Situated on the upper deck of a two-tiered shopping center, originally the building had a range of facade materials including pine log stone or pinola (a common veneer stone), white glazed brick, aluminum windows, and fieldstone details. Today the structure holds a Burger King restaurant and is completely unrecognizable from its days as a bank. There is a small area of pinola along the base of the building by the entrance which could be remnant of the previous design.
The former Hamburg Savings Bank exists across from Queens Borough Hall, part of a row of commercial establishments. The small building is wedged into a small through-block site and incorporates parking at the rear. The decorative exterior includes aluminum windows, Italian ceramic tile spandrels, blue glazed brick and tan brick, and white marble. Four floors of banking sit within this diminutive site. Hamburg Savings Bank merged long ago and its successor Capital One now resides here.

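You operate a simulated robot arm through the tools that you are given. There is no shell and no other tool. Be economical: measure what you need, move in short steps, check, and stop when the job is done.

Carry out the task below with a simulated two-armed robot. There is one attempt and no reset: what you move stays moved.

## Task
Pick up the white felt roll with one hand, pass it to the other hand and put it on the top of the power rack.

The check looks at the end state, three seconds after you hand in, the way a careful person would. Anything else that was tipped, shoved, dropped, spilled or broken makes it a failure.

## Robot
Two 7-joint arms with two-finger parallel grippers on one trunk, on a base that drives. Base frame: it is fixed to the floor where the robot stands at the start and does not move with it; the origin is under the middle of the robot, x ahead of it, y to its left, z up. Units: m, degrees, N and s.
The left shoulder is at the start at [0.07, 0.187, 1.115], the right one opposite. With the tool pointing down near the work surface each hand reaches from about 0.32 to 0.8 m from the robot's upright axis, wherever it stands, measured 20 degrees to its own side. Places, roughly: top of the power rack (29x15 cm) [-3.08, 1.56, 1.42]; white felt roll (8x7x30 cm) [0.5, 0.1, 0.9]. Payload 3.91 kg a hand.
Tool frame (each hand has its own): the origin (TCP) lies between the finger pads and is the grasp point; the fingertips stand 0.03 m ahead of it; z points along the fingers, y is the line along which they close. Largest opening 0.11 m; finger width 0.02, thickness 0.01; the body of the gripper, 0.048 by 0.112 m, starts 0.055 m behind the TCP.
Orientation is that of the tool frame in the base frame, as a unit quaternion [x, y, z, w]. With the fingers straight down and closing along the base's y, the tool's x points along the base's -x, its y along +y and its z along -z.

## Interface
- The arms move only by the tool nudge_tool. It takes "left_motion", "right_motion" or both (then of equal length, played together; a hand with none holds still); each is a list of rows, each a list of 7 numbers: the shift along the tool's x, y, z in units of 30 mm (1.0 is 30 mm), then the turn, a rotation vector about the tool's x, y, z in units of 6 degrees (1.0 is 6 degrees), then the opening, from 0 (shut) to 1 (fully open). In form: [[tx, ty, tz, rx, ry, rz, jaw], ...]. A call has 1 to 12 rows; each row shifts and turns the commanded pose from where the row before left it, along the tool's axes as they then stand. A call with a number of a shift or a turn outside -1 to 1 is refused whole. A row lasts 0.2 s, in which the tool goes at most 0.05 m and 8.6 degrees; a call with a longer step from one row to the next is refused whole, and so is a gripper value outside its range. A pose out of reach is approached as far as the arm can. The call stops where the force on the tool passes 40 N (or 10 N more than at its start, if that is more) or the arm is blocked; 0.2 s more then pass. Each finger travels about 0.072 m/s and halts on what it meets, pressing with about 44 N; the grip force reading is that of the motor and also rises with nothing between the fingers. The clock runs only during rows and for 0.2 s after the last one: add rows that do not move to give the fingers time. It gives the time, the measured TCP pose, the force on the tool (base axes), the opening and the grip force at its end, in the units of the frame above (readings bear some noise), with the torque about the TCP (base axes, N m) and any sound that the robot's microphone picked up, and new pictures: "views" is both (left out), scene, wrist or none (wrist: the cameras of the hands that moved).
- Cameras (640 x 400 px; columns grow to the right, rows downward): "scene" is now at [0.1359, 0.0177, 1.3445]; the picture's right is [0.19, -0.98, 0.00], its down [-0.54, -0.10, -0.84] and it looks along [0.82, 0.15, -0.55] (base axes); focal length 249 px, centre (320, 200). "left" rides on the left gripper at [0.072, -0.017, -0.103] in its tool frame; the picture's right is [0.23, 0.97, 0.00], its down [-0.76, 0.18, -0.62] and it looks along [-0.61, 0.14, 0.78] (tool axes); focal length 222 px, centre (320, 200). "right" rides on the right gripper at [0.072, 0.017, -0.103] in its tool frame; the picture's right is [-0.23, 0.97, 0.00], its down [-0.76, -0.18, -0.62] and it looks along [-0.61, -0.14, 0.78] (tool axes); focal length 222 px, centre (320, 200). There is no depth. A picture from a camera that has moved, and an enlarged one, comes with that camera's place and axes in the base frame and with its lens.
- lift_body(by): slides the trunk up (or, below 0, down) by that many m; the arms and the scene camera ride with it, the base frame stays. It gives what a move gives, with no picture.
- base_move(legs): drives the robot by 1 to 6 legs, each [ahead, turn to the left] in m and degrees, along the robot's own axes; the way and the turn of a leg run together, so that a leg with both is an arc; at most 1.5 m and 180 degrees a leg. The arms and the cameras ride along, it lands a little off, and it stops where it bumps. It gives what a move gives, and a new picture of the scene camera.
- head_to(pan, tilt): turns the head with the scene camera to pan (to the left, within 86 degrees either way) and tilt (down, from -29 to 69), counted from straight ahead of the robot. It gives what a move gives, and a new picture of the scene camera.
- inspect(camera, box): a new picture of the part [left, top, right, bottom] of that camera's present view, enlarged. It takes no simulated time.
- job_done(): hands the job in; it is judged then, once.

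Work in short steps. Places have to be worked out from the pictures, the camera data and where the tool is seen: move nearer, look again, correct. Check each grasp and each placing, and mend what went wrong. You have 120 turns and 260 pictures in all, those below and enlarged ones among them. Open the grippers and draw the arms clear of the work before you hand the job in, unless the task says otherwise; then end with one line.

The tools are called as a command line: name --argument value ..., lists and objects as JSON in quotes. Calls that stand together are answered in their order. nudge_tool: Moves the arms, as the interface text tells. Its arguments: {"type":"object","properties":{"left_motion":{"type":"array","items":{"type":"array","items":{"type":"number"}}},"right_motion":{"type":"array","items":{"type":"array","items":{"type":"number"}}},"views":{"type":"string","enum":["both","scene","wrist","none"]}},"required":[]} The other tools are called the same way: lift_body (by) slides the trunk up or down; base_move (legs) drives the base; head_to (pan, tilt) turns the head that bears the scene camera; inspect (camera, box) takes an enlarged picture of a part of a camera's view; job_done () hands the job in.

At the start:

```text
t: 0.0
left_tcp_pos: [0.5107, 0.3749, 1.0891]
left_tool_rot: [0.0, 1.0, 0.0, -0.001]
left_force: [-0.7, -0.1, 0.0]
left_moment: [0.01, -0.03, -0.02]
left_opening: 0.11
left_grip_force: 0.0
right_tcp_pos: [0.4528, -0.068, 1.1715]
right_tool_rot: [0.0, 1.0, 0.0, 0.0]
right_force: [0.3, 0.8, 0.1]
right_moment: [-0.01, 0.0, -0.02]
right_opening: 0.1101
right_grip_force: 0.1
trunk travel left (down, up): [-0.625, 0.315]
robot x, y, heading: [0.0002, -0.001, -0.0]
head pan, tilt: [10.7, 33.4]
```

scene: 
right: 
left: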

Not the only Queens Modern winner to be converted into a discount store, this former bank branch is now largely obscured by awnings and unfortunate painting over of much of the Regal Blue and Alabama White marble on the front facade. Passerby can mostly identify the building by the still prominent flagpoles at the roofline and the metal grill above the door. The interior had teak paneling (now gone) and an acoustic tile ceiling with recessed lighting, which is still visible in the commercial space. This project won an award as a combining and rehabilitation of two existing buildings and not as a new structure.
This low-rise bank was built to fit into the surrounding residential neighborhood, but its design is distinctly mid-century. Sitting on a corner lot, the building is oriented to the street with an elliptical glass and metal window bay surrounded by entrance areas clad in white brick. The drive-thru teller stations exist behind the building.
This bank branch is a one story structure with a flat projecting roof. The exterior incorporates full height windows, yellow brick, and dark marble cladding at one corner and on a vertical column that separates the banking space with the back offices. The building is set back from the street and surrounded by off street-parking. The architect worked in-house for First National City Bank’s Premises Department.